Le troisième chapitre (p. 90-121) envisage la critique de l’optimisme leibnizien du point de vue du catholicisme : « Un jésuite attaque : la critique de la théodicée par Louis Bertrand Castel dans le Journal de Trévoux (1737) ». Comme on le sait, Castel n’accepte pas non plus la distinction leibnizienne entre nécessité absolue et hypothétique. Pour lui aussi, dans l’optimisme, Dieu n’est pas libre dans son action et le concept du meilleur des mondes invalide le concept chrétien de la rédemption du monde par la Passion du Christ – une critique qu’il partage avec les luthériens Buddeus et Knoerr. Cependant, cet exemple de critique catholique, que choisit l’auteur, ne reflète en aucun cas l’opinion unanime du catholicisme post-tridentin : comme l’ont montré les travaux de Sven K. Knebel, il existe, surtout dans la scolastique jésuite espagnole, d’importants défenseurs de la necessitas moralis ad optimum et de la necessitas moralis avant même Leibniz. L’introduction de Bartholomaeus Des Bosses à sa traduction latine (réalisée en étroite collaboration avec Leibniz) des Essais de Théodicée (Francfort, Bencard, 1719) montre à quel point la théologie catholique des débuts de l’ère moderne est partagée sur cette question. Des Bosses cite la première recension (1713), largement bienveillante, de la Théodicée dans les Mémoires de Trévoux, probablement due à René-Joseph Tournemine, correspondant de Leibniz (ce que H. Caro signale à juste titre). D’autre part, Des Bosses se réfère également de manière détaillée à la critique d’un théologien catholique non cité, qui voit dans l’optimisme de Leibniz l’élimination de la liberté divine et l’établissement du nécessitarisme et de l’essentialisme, anticipant ainsi la critique ultérieure de Castel. Et troisièmement, Des Bosses énumère un certain nombre de scolastiques post-tridentins qui, avant Leibniz, soutiennent la necessitas moralis ad optimum (voir à ce sujet S. Knebel 1993).
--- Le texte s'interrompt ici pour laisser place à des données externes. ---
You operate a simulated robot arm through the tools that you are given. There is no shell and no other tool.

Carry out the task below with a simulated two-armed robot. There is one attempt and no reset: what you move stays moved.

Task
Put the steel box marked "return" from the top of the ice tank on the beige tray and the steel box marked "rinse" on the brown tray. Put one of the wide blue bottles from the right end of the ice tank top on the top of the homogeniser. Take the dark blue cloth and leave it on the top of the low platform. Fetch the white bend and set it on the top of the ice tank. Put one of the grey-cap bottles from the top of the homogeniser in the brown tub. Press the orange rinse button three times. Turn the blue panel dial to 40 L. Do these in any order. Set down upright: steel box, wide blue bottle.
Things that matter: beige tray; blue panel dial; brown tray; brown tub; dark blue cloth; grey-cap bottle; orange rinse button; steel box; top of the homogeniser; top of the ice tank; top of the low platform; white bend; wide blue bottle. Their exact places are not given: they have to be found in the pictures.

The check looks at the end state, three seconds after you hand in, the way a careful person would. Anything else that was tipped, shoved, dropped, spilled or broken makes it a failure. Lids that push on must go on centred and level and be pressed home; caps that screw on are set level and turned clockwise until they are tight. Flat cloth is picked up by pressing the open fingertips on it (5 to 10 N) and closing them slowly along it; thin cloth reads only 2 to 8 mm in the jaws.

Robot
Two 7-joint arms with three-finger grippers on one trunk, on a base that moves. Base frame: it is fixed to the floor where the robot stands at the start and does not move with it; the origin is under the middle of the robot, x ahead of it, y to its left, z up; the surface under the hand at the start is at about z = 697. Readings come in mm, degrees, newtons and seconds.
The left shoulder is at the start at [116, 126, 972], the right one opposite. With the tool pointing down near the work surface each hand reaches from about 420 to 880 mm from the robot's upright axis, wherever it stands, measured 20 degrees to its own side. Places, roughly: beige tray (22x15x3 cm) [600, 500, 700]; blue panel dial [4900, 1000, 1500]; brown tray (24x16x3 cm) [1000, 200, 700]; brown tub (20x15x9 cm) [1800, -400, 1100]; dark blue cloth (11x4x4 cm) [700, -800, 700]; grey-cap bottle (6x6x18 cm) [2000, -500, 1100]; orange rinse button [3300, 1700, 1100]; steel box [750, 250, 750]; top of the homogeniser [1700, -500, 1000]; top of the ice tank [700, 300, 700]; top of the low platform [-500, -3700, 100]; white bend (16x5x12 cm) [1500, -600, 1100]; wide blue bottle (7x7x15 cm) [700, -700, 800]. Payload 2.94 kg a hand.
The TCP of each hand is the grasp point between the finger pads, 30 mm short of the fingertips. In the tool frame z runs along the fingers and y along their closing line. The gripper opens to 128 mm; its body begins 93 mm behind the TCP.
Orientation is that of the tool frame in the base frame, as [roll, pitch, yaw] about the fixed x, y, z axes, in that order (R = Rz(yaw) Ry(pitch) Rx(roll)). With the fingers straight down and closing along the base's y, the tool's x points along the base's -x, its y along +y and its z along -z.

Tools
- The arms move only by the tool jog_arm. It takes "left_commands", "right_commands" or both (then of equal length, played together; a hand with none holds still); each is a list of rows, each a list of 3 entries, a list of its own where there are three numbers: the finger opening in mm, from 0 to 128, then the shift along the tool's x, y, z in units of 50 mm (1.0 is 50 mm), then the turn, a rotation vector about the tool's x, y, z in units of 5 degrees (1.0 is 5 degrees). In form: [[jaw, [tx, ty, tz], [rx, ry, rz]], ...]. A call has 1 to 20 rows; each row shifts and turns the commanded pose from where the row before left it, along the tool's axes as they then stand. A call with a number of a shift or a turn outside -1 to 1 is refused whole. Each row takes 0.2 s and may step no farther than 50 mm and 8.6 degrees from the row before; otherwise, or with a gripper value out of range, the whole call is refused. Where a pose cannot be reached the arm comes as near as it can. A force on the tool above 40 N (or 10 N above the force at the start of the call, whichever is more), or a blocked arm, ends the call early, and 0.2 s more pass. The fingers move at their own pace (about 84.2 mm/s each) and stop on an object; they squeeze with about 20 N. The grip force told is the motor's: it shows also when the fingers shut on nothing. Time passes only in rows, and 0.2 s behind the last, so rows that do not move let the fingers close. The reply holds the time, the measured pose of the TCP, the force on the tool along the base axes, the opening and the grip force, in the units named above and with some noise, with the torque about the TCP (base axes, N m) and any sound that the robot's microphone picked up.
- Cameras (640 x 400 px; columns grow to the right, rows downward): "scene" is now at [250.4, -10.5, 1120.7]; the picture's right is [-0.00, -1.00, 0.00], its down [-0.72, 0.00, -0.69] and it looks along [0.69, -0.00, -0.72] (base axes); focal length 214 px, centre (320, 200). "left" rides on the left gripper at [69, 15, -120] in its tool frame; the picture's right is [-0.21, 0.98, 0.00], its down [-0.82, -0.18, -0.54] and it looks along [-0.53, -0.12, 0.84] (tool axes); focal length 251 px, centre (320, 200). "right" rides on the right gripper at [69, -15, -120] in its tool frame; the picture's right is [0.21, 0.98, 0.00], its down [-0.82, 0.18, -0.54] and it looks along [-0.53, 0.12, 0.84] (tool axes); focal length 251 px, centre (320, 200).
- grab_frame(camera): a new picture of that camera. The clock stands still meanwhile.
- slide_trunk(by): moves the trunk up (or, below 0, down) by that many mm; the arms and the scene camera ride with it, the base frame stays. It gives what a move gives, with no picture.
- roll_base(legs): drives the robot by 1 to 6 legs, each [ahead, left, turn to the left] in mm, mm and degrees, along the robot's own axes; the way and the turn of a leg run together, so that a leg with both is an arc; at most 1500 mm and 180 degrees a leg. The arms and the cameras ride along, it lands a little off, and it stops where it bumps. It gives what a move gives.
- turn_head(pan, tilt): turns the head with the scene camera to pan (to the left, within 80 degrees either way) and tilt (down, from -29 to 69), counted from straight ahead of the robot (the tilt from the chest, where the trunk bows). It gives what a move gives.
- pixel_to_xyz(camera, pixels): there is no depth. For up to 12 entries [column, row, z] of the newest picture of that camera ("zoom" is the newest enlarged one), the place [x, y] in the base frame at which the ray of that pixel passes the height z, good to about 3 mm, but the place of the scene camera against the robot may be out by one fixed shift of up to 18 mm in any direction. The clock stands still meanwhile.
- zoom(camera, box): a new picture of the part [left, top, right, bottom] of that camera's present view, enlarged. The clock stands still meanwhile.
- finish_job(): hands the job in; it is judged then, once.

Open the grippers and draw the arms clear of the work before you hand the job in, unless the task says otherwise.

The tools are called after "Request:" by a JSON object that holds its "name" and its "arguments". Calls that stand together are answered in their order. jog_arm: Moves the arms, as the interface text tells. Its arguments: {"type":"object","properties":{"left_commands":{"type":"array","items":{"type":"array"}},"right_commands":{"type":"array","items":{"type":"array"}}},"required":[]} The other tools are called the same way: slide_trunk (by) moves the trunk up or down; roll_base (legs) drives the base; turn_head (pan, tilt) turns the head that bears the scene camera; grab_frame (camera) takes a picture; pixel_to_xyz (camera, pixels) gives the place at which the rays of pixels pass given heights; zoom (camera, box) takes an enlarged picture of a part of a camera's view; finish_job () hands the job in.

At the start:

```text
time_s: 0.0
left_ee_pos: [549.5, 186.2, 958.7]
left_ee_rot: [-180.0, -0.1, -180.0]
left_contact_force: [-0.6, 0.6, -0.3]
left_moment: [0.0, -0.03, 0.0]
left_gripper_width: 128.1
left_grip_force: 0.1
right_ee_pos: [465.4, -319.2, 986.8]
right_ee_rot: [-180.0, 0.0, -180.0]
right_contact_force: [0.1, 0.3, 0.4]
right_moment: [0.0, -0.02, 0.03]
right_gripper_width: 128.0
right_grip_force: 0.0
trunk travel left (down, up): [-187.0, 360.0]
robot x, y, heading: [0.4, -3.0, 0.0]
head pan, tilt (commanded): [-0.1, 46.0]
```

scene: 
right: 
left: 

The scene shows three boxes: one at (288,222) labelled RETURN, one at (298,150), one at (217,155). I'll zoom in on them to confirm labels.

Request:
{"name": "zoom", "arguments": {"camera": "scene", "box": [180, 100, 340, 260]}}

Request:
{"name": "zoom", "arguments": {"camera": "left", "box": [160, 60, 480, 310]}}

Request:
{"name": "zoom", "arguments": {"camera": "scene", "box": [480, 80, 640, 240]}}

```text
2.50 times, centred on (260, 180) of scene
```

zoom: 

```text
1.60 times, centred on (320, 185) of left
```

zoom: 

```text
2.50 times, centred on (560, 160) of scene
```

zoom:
Le quatrième chapitre (p. 122-145) a pour objet la critique de l’optimisme formulée par l’auteur le plus important, du point de vue philosophique, parmi ceux retenus par H. Caro : Christian August Crusius, qui a joué un rôle décisif dans la formation philosophique de Kant. Ce chapitre, intitulé « Banning the Best World, God’s Supposed Freedom, and the Principle of Sufficient Reason : Christian August Crusius’s Criticism of Optimism (1745) », ne fait que résumer les résultats des recherches menées jusqu’à présent. Le principe de raison suffisante et l’affirmation de sa validité universelle sont interprétés par Crusius comme les prémisses théoriques d’un déterminisme universel qu’il rejette. Crusius défend la liberté divine et considère que le concept leibnizien de nécessité hypothétique est incapable de la garantir : il n’y voit – comme beaucoup d’autres – qu’une nécessité absolue déguisée. Pour lui aussi, le concept d’un monde meilleur est métaphysiquement insoutenable et théologiquement dangereux.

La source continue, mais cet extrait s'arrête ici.